Given information
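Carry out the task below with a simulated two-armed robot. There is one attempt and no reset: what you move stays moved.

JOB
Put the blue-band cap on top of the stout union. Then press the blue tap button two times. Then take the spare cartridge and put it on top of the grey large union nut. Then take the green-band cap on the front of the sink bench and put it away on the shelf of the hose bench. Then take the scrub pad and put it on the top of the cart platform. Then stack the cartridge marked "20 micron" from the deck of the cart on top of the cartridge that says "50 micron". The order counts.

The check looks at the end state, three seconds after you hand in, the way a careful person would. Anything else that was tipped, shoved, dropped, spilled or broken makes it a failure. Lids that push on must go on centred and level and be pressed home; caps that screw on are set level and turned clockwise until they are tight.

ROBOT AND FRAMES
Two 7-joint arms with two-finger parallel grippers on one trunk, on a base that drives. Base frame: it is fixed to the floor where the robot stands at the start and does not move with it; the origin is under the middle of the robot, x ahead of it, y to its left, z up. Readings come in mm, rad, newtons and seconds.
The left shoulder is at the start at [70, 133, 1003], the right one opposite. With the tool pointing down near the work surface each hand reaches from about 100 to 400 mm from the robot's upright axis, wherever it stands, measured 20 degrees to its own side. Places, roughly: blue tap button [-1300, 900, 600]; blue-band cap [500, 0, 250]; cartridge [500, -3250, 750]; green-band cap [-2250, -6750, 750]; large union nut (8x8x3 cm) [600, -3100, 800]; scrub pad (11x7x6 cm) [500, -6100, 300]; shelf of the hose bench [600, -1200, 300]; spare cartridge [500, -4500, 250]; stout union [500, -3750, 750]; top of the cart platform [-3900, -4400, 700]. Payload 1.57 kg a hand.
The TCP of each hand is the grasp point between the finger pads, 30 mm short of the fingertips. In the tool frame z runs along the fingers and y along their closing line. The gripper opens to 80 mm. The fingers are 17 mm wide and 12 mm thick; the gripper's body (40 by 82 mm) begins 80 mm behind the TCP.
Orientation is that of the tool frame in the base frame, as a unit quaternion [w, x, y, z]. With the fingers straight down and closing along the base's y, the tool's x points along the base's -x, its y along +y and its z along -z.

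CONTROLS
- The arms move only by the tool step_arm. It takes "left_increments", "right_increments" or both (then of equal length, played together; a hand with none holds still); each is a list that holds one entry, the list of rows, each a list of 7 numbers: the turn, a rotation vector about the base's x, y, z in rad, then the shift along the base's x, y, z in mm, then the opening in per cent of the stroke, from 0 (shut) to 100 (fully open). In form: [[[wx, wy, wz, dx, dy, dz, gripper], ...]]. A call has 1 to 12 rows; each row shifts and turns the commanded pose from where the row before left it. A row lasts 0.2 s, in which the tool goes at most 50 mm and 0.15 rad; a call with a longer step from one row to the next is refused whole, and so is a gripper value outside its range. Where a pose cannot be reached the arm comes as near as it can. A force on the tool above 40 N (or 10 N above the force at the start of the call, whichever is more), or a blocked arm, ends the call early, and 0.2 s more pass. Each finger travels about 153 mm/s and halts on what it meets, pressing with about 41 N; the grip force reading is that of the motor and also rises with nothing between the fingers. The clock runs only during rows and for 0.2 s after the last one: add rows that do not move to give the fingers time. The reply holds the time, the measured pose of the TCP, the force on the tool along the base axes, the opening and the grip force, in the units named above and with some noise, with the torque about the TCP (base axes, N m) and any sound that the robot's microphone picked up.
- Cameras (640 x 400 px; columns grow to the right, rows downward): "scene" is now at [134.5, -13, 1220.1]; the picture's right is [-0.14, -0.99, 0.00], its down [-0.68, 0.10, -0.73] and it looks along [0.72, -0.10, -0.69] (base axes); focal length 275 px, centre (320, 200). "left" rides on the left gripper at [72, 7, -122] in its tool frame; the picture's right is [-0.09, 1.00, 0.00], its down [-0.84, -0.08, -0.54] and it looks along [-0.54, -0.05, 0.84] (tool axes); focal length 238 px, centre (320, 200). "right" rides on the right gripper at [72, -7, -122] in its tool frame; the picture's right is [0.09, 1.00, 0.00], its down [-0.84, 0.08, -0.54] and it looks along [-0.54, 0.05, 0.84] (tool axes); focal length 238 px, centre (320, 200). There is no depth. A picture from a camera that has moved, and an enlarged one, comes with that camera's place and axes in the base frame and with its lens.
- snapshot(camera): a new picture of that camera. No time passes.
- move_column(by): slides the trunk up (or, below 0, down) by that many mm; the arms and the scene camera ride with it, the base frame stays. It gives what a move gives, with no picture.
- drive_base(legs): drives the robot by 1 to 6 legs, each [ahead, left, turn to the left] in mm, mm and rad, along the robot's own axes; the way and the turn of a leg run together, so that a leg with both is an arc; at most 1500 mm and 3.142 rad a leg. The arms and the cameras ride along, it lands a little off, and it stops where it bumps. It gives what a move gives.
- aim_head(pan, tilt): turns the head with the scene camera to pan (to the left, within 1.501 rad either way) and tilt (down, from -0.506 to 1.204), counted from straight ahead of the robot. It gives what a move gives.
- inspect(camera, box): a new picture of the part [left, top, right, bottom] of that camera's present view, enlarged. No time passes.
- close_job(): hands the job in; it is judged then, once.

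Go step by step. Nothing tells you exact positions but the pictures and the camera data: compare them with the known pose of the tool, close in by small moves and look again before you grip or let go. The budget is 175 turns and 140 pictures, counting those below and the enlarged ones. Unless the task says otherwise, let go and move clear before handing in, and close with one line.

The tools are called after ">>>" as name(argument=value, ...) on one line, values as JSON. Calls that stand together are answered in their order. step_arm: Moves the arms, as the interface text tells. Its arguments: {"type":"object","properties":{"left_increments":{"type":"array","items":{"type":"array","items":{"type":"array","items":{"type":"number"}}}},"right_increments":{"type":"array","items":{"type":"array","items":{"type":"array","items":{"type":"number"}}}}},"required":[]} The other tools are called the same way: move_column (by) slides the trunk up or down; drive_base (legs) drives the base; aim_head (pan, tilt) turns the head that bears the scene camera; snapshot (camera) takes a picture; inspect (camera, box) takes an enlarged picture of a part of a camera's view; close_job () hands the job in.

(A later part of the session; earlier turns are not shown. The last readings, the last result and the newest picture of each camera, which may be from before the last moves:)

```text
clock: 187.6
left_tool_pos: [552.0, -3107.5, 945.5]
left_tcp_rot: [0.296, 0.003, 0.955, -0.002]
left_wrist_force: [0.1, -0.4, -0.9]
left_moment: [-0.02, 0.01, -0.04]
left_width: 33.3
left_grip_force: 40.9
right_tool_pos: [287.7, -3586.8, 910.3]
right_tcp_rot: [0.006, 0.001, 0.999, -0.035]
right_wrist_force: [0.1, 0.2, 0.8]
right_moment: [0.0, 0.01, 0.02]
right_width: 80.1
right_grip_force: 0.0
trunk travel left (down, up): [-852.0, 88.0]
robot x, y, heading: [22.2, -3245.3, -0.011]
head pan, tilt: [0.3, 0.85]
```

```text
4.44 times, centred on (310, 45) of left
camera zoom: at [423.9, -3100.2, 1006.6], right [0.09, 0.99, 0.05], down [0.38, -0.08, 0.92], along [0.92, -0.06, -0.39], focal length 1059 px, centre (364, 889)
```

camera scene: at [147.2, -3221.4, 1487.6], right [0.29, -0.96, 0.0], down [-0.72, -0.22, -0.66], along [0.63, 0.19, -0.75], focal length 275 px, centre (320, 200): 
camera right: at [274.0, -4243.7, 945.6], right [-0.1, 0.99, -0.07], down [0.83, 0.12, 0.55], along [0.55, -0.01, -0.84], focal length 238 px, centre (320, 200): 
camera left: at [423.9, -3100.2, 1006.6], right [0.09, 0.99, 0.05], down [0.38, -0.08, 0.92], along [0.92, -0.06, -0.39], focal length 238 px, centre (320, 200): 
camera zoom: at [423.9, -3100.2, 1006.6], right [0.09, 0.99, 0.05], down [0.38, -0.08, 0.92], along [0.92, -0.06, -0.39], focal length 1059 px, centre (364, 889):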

What needs to be done
Extract each line holding the string "stands".

Output of the task
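Two 7-joint arms with two-finger parallel grippers on one trunk, on a base that drives. Base frame: it is fixed to the floor where the robot stands at the start and does not move with it; the origin is under the middle of the robot, x ahead of it, y to its left, z up. Readings come in mm, rad, newtons and seconds.
The left shoulder is at the start at [70, 133, 1003], the right one opposite. With the tool pointing down near the work surface each hand reaches from about 100 to 400 mm from the robot's upright axis, wherever it stands, measured 20 degrees to its own side. Places, roughly: blue tap button [-1300, 900, 600]; blue-band cap [500, 0, 250]; cartridge [500, -3250, 750]; green-band cap [-2250, -6750, 750]; large union nut (8x8x3 cm) [600, -3100, 800]; scrub pad (11x7x6 cm) [500, -6100, 300]; shelf of the hose bench [600, -1200, 300]; spare cartridge [500, -4500, 250]; stout union [500, -3750, 750]; top of the cart platform [-3900, -4400, 700]. Payload 1.57 kg a hand.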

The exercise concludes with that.